Archive for May, 2011

Mural Deco

Saturday, May 28th, 2011

Mural Deco

Faux Finishing

Faux finishing is the term used to describe a wide range of decorative painting techniques. From the French word for "fake" faux painting began as a form of replicating materials such as marble and wood with paint, but has come to encompass many other decorative finishes for walls and furniture.

Faux finishing has been used for millennia, from cave paintings to ancient Egypt, but what we normally think of as faux finishing in Decorative Arts began with plaster and stucco Finishes in Mesopotamia over 5000 years ago.

Faux was hugely popular in antiquity in the form of faux marble, faux Wood, and Trompe l'oeil murals. Artists wanted apprenticed for 10 years or more with a master faux painter before working on their own. Great recognition was rewarded to artist who could actually trick viewers into believing their work was the real thing. Faux painting has continued to be popular throughout the ages, but experienced large Resurgence in the neoclassical revival of the nineteenth century and Art Deco style from the 1920s. Throughout the recent history of decorative painting, faux finishing has been mainly used in commercial and public spaces.

In the late 1980s, and beginning of the 1990s faux finishing saw another major revival, as wallpaper started to fall out of fashion. At this point, faux painting began to be very popular in home environments, with high end homes leading trends. Although it can be quite expensive to hire a professional faux finisher, many faux painting methods are simple enough for beginners home owner to create with a little instruction. People are also attracted by the simplicity of changing a faux finish, as it can be easily painted over compared to the hassle of removing wallpaper.

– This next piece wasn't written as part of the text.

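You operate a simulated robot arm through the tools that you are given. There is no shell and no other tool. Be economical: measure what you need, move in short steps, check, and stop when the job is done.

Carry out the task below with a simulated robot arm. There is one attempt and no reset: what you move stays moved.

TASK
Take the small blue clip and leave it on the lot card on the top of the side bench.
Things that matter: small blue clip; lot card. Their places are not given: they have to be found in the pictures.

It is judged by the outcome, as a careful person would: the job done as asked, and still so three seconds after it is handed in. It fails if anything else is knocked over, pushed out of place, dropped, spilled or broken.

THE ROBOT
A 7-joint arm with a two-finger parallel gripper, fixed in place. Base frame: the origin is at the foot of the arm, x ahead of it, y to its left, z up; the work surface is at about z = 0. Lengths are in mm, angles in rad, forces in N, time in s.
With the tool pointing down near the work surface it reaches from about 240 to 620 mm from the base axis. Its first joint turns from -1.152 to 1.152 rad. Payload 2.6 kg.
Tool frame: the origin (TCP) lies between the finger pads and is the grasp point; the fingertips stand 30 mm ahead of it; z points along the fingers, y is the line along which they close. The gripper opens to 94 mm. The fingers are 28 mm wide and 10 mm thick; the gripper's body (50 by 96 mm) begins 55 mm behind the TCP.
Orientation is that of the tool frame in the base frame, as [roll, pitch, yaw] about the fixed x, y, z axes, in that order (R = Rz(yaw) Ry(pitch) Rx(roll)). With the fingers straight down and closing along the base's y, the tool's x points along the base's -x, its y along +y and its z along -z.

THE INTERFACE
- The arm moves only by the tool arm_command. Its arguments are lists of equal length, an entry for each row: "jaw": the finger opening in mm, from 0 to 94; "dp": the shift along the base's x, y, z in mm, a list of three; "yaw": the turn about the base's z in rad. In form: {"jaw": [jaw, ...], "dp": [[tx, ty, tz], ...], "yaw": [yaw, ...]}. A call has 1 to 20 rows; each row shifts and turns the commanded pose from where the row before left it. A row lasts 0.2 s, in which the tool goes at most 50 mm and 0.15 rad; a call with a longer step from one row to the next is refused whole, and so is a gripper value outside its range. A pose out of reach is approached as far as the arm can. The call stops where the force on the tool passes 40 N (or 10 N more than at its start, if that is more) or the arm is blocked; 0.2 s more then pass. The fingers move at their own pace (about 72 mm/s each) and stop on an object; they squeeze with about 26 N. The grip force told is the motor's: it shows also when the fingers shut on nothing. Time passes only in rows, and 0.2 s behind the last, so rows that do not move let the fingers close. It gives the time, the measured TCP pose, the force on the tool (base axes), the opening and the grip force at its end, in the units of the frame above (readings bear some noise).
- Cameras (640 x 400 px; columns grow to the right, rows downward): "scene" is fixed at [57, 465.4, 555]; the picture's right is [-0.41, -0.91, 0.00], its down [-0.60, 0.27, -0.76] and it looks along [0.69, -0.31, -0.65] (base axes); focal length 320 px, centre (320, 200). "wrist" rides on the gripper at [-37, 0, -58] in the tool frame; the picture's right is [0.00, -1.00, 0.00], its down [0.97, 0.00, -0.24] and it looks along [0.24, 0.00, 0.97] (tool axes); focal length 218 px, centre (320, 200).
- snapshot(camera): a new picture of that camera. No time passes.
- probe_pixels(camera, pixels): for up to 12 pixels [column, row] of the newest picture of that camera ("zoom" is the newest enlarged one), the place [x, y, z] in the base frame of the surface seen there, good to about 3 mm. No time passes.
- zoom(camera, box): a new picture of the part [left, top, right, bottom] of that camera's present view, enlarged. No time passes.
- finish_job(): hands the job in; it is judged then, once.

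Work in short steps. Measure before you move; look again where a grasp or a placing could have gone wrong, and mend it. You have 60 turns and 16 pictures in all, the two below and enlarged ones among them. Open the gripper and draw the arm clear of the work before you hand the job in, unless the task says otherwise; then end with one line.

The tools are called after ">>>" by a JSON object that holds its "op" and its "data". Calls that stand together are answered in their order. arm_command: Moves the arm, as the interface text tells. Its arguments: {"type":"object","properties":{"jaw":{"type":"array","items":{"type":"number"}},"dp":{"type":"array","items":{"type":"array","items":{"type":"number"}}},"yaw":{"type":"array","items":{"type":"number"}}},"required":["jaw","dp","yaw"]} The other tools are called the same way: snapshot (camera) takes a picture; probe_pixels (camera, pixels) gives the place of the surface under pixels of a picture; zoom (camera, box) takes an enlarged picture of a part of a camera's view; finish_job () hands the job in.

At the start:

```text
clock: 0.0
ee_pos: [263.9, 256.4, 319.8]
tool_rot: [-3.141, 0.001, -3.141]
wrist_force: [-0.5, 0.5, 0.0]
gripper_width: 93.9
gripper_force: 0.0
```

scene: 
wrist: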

In modern faux finishing, there are two major materials / processes used. Glaze work involves using a translucent mixture of paint and glaze applied by brush, roller, rag or sponge, and often mimics textures, but always smooth to the touch. Plaster work can be done with tinted plasters, or washed over with earth pigments, and is generally applied with a trowel or spatula. The finished result can be either flat to the touch or textured.